December 12, 2007
Brazil's offshore oil bonanza may be even bigger
We have covered with great interest the discovery of a huge offshore oil field by Petrobras, the Brazilian oil company. The Tupi oil field was reckoned to contain as much as 8 billion barrels of oil, an as-yet unknown fraction of which will be recoverable, but almost certainly a few billion barrels if past experience is any guide.
As was hinted at the time, a neighboring offshore tract shows promise of being far larger in terms of its oil potential. Recognizing this, the government of Brazil has postponed the auction of drilling rights in an area geologically similar to Tupi, in order to gather and analyze further information on its potential. Bloomberg reports:
A geological formation beneath a 2-mile (3.2-kilometer) layer of salt in Brazil's Santos offshore basin, is larger than Tupi and, if oil bearing, may contain "significantly more'" oil than Tupi, Gustavo Gattass, an analyst with UBS Pactual in Rio de Janeiro, said in a note to clients.Petrobras, as Brazil's state-controlled oil company is known, Exxon Mobil Corp., Royal Dutch Shell Plc, Repsol YPF SA, BG Group Plc, Hess Corp. and Galp Energia SGPS all have concessions in the neighboring area, Gattass said, referring to the formation as "Sugar Loaf.""Through crude measuring it appears that Sugar Loaf's area is about five times larger than that of Tupi," Gattass said, citing former Petrobras geologists and studies of Tupi and Sugar Loaf. "We expect the first announcements of a find over the next two months and test results between four and seven months."
An informed industry observer tells me that a figure of 21 billion barrels is being mentioned as a rough estimate of the potential of Sugar Loaf. Of course, at this stage it is all guesswork. For comparison, Saudi Arabia's petroleum reserves are officially reckoned at 260 billion barrels.
Even better news: there are other similar geological formations in the Santos Basin area. The ultimate potential of the area is unknown, but potentially gigantic: a multiple of the figures being mentioned today.
Brazil emphasizes the production of ethanol for domestic consumption, a solution that makes far more sense in a tropical country which produces energy-rich sugar cane than it does in the more temperate American corn belt. Because of this, much of Brazil's oil may be offered for export on the world market. Hugo Chavez will not like this.
The fact is that the potential for deep oil in offshore Brazil is but one example of the as-yet unexplored potential of other territories, such as ANWR, federal lands in the American West, and offshore in the Gulf of Mexico, where oil development is officially banned. When oil production is banned, there is no incentive to conduct the expensive tests which could give us better data on the development potential.

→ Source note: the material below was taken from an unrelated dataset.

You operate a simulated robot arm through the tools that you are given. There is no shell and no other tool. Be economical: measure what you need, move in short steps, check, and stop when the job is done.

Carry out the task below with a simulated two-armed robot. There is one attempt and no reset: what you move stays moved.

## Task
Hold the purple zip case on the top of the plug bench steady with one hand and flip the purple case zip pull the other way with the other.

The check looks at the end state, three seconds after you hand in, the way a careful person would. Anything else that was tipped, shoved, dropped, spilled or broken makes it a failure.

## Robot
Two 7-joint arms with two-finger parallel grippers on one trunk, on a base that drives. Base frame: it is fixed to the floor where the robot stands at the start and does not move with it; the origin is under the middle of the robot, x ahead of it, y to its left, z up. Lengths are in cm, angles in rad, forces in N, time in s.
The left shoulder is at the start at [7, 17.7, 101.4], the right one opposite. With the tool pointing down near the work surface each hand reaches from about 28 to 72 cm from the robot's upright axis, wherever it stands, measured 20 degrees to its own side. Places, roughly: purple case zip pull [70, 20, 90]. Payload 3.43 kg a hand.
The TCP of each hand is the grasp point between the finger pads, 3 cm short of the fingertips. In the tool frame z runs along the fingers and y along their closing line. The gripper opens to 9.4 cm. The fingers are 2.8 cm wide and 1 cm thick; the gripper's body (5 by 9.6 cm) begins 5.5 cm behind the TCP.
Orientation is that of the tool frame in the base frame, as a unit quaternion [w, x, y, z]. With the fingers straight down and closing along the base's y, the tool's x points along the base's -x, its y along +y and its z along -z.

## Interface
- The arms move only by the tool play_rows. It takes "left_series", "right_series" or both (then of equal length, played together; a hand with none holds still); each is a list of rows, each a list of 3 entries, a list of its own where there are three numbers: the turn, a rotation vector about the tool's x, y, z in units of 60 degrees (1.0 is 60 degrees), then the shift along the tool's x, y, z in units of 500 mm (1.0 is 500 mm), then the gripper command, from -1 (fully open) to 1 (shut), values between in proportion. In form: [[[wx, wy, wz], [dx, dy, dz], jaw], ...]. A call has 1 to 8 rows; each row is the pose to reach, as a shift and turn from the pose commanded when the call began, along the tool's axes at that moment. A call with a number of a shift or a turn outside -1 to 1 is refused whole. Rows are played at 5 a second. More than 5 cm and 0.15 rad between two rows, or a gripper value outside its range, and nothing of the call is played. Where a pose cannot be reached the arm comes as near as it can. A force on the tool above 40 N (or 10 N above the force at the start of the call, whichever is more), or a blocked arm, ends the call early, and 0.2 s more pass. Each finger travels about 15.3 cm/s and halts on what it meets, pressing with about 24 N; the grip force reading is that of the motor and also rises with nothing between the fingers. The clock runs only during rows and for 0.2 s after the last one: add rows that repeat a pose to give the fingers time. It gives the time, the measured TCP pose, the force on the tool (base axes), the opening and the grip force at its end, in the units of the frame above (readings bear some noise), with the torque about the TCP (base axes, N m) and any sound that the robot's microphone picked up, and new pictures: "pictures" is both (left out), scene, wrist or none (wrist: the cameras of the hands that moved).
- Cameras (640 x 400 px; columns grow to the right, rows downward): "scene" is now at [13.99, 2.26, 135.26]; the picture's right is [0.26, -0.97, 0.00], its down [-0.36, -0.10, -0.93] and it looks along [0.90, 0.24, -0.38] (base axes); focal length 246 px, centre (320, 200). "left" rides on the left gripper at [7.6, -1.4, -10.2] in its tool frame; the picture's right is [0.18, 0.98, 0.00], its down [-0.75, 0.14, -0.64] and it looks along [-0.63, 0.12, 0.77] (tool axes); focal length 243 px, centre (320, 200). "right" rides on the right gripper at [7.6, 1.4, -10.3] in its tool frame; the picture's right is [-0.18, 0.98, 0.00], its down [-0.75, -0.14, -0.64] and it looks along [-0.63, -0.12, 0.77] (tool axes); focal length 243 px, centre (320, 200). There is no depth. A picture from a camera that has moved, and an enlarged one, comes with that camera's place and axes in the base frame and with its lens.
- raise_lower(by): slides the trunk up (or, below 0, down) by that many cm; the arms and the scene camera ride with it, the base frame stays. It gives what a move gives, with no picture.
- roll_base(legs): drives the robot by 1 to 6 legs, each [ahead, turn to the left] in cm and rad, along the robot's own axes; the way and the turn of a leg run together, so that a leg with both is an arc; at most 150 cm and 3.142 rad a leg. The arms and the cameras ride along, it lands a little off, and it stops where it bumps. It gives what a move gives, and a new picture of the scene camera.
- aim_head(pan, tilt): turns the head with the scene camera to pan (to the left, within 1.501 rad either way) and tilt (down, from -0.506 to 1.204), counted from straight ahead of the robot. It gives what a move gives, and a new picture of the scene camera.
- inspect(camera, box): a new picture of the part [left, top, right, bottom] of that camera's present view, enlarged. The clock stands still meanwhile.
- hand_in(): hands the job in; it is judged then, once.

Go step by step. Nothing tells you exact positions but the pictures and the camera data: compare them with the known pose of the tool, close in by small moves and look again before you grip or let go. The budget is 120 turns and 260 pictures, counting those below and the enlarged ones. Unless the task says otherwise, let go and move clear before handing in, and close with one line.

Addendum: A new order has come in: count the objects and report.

Scare-mongers would have us believe that "peak oil" production has been realized, and that we face a future of increasing scarcity and economic chaos. But when governmental restrictions are loosened, and the human mind is unleashed and driven by the potential for profit, experience suggests that previously ignored, missed, or misunderstood potential will be realized. Doom-sayers have been with us throughout recorded history. Sometimes they have been vindicated, but mostly they have been wrong.